◆ Selected extract ◆
============

The Christmas double-edition of The Big Issue is set to register an extraordinary sale of some 290,000.
It’s testimony to the hard work of editor Paul McNamee and his staff that a print title can be so doughty – especially in the face of a political and media debate that relentlessly questions the integrity of the poor.
The Big Issue has had a difficult year in which Iain Duncan Smith, Secretary of State for Work and Pensions, has highlighted its large numbers of Roma vendors and accused the magazine of encouraging “benefit tourism”.
The fact that The Big Issue’s Christmas sales are up year-on-year says much about the generous spirit of the British public. The regular weekly circulation is a respectable 82,000.
McNamee, who tells me the number of Roma sellers is falling as more use the “stepping stone” of the magazine to find other work, has created a very readable product. Michael Gambon is the next cover star interview, following recent coups such as Benedict Cumberbatch and Eddie Redmayne.
The Big Issue does not buy syndicated interviews – it enjoys exceptional access due to its work for the homeless and poor. And its “Letter to My Younger Self” column, in which Buzz Aldrin and John Cleese have featured, seems to be admired by celebrities for its cathartic qualities.

============

◆ Stated goal 1 ◆
Reproduce the entire selected extract without changes.

◆ Stored data ◆
============

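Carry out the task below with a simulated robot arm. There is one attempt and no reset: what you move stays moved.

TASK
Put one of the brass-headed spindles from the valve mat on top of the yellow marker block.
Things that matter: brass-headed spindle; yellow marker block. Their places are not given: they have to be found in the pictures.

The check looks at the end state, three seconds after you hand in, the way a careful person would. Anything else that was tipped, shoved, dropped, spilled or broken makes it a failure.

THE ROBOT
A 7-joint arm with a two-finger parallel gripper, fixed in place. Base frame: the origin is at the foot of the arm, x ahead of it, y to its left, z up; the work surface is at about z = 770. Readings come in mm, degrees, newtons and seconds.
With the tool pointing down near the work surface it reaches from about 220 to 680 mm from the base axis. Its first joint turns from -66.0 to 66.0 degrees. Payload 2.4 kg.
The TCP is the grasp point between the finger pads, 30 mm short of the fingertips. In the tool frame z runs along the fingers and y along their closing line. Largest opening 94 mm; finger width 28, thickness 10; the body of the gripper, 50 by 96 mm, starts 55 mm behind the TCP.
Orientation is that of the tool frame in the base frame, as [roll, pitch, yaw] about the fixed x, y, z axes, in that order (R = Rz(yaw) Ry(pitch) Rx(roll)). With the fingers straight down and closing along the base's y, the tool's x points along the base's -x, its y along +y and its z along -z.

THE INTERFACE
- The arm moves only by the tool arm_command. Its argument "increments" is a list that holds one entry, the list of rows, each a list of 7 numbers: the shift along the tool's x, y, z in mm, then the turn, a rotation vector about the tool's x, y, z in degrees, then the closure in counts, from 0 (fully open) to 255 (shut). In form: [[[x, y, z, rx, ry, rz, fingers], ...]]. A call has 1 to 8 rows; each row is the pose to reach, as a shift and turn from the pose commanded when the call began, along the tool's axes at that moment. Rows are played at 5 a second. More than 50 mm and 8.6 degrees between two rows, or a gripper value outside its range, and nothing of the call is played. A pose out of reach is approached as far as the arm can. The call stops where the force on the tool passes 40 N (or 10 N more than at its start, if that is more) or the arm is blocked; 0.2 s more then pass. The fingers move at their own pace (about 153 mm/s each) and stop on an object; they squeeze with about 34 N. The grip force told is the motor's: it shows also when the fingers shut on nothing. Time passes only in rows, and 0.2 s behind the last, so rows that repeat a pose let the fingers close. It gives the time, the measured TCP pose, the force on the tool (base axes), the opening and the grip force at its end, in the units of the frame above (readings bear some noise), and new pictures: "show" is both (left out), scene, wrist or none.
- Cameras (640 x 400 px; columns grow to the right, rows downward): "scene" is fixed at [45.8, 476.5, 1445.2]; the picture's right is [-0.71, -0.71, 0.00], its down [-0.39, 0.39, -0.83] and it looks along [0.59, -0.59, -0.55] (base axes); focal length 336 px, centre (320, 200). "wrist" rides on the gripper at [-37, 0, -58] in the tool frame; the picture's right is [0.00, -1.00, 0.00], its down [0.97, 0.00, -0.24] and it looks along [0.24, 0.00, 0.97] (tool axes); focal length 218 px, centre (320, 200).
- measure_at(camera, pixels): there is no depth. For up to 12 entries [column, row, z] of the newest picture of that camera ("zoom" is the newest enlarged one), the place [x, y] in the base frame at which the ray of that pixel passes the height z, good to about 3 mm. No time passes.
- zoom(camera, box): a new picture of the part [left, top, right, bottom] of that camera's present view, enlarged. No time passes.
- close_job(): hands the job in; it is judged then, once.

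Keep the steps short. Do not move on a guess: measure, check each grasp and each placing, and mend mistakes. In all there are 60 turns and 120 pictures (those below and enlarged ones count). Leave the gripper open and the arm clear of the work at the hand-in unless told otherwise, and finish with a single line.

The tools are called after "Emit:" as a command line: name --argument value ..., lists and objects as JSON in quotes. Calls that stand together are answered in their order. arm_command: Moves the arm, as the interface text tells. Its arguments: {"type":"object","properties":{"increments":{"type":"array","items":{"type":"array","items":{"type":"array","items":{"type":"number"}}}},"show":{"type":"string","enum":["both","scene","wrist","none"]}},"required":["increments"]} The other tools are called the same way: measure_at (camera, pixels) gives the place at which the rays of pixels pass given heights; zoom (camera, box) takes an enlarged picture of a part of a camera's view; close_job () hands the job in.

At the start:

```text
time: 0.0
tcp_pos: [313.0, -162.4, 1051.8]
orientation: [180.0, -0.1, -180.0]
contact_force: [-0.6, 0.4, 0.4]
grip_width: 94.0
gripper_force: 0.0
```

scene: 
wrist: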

============

◆ Stated goal 2 ◆
In the listing above, find the line containing "- close_job(): hands" and the line containing "Keep the steps", then quote both, plus every line between them, exactly as written.

◆ Exercise result 1 ◆
The Christmas double-edition of The Big Issue is set to register an extraordinary sale of some 290,000.
It’s testimony to the hard work of editor Paul McNamee and his staff that a print title can be so doughty – especially in the face of a political and media debate that relentlessly questions the integrity of the poor.
The Big Issue has had a difficult year in which Iain Duncan Smith, Secretary of State for Work and Pensions, has highlighted its large numbers of Roma vendors and accused the magazine of encouraging “benefit tourism”.
The fact that The Big Issue’s Christmas sales are up year-on-year says much about the generous spirit of the British public. The regular weekly circulation is a respectable 82,000.
McNamee, who tells me the number of Roma sellers is falling as more use the “stepping stone” of the magazine to find other work, has created a very readable product. Michael Gambon is the next cover star interview, following recent coups such as Benedict Cumberbatch and Eddie Redmayne.
The Big Issue does not buy syndicated interviews – it enjoys exceptional access due to its work for the homeless and poor. And its “Letter to My Younger Self” column, in which Buzz Aldrin and John Cleese have featured, seems to be admired by celebrities for its cathartic qualities.

◆ Exercise result 2 ◆
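- close_job(): hands the job in; it is judged then, once.

Keep the steps short. Do not move on a guess: measure, check each grasp and each placing, and mend mistakes. In all there are 60 turns and 120 pictures (those below and enlarged ones count). Leave the gripper open and the arm clear of the work at the hand-in unless told otherwise, and finish with a single line.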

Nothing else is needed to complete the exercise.